Equation (4) is a circle with center at $C(-a,-b)$ and a radius of 2.

Similarly,

$\begin{aligned} (1)+(2)-2\times(3): \quad x^2- 2ax + a^2 + y^2 - 2by + b^2 & = 0 \\ (x-a)^2 + (y-b)^2 & = 0 & ...(5) \end{aligned}$

Equation (5) is a point $P(a,b)$ . To satisfy equations (4) and (5), it means $P$ is on the circumference of the circle. That is $(x,y)$ is the point $P(a,b)$ or $x=a$ and $y=b$ . Then from $(3): \ a^2 + b^2 = \boxed 1$ .

Trig solution:

$a^2 + x^2 = 1$ . Choose $\theta$ such that $a = \cos(\theta), x = \sin(\theta)$ . (I.e. $\theta = \pm \arctan(x/a)$ .)

Similarly, choose $\psi$ such that $b = \cos(\psi)$ and $y = \sin(\psi)$ .
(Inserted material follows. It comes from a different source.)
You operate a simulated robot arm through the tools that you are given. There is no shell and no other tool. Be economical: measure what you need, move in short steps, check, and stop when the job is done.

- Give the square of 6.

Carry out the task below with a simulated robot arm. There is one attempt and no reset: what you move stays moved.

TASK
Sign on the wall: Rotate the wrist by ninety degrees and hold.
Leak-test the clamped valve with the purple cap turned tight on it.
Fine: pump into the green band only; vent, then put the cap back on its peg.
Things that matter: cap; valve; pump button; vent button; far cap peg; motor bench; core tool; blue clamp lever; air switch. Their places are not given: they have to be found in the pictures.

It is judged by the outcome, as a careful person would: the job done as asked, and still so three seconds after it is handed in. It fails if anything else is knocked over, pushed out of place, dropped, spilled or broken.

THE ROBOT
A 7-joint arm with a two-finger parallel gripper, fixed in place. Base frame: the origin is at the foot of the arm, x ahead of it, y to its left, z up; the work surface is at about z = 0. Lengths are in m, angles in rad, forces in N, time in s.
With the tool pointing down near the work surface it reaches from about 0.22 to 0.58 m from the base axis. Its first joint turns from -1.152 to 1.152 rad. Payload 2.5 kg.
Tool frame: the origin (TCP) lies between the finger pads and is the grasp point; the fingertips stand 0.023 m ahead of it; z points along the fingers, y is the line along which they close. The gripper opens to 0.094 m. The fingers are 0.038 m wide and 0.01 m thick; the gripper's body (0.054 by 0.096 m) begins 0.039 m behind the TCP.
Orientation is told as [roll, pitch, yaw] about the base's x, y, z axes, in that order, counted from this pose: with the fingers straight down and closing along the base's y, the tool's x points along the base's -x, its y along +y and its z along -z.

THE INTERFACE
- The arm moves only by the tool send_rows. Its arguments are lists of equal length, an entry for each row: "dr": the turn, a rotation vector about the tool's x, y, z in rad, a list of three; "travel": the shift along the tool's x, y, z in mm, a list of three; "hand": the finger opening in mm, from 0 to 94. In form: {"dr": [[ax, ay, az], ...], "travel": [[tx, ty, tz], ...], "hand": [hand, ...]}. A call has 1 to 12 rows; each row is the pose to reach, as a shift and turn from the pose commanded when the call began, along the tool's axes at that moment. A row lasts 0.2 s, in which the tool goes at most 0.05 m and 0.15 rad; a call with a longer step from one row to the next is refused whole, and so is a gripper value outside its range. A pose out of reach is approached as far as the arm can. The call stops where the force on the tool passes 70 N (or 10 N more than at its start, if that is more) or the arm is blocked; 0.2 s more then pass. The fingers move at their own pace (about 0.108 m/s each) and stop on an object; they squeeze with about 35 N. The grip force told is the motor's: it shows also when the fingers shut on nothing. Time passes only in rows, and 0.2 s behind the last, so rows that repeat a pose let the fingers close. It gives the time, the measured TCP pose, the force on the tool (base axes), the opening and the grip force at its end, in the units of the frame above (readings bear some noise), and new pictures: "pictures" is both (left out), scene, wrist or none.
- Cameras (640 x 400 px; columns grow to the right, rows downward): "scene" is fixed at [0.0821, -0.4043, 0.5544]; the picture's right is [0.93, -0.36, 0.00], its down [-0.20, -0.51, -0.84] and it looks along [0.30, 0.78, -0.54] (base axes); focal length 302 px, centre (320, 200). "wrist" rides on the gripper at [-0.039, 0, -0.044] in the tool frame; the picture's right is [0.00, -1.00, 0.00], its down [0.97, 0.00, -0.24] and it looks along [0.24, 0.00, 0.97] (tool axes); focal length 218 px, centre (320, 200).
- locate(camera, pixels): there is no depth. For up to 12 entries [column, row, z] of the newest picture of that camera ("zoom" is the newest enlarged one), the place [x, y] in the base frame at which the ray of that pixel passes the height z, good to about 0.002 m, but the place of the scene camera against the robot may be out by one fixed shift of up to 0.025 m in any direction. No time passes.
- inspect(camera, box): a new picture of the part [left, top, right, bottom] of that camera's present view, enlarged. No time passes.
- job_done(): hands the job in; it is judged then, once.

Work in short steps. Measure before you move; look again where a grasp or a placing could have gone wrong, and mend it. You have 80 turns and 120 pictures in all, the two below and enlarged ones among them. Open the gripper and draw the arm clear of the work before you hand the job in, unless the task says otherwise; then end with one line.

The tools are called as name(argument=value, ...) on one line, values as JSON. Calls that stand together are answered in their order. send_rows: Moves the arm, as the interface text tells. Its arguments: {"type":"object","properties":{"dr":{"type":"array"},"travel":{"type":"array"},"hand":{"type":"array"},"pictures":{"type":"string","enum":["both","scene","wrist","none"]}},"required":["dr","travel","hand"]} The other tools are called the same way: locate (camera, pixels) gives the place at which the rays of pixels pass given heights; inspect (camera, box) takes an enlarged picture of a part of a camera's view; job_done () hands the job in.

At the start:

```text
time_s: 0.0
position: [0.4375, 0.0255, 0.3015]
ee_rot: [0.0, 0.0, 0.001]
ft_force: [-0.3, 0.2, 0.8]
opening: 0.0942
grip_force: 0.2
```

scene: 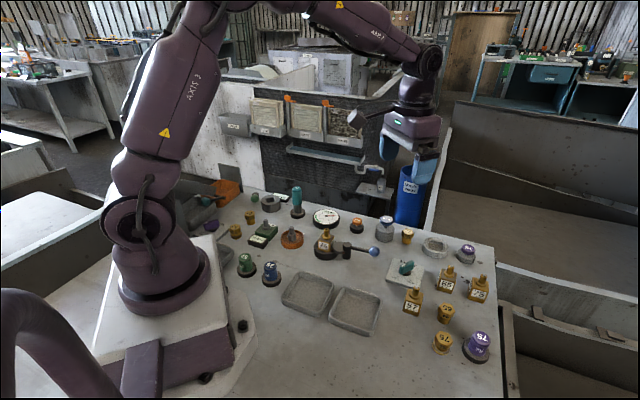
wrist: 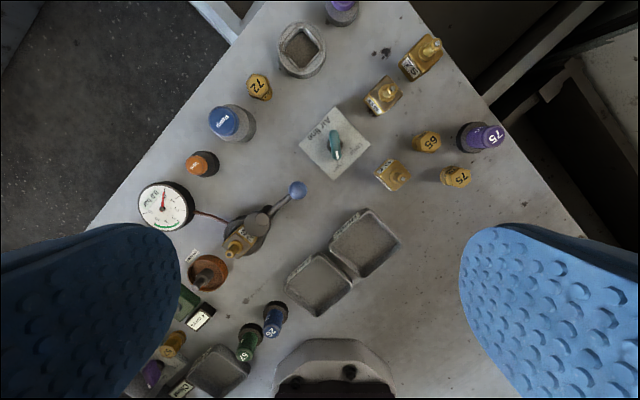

Note that $ax = \cos(\theta)\sin(\theta) = \frac{1}{2} \sin(2\theta)$ . Also, $by = \cos(\psi)\sin(\psi) = \frac{1}{2} \sin(2\psi)$

The third equation is thus: $\frac{1}{2} \sin(2\theta) + \frac{1}{2} \sin(2\psi) = 1$ . The only real solutions are when $\sin(2\theta) = \sin(2\psi) = 1$ , i.e. $\theta, \psi \in \{\frac{\pi}{4}, \frac{5\pi}{4}\}$ . For either choice of $\theta$ or $\psi$ , it's true that

$a^2 = ( \pm \frac{\sqrt{2}}{2})^2 = \frac{1}{2}$ , and

$b^2 = ( \pm \frac{\sqrt{2}}{2})^2 = \frac{1}{2}$ .

Thus $a^2 + b^2 = 1$ .

Elementary solution $a^2+x^2=1$ $b^2+y^2=1$ $2ax+2by=2$ add $Eq(1) +Eq(2) -Eq(3)$ you end up with $(a-x)^2+(b-y)^2=0$ this implies that LHS is a purely positive number and the only way it can equal $0$ is when $x=a$ and $b=y$ from there onwards realize that we have 4 variables and 4 equations. meaning a solution can be obtained.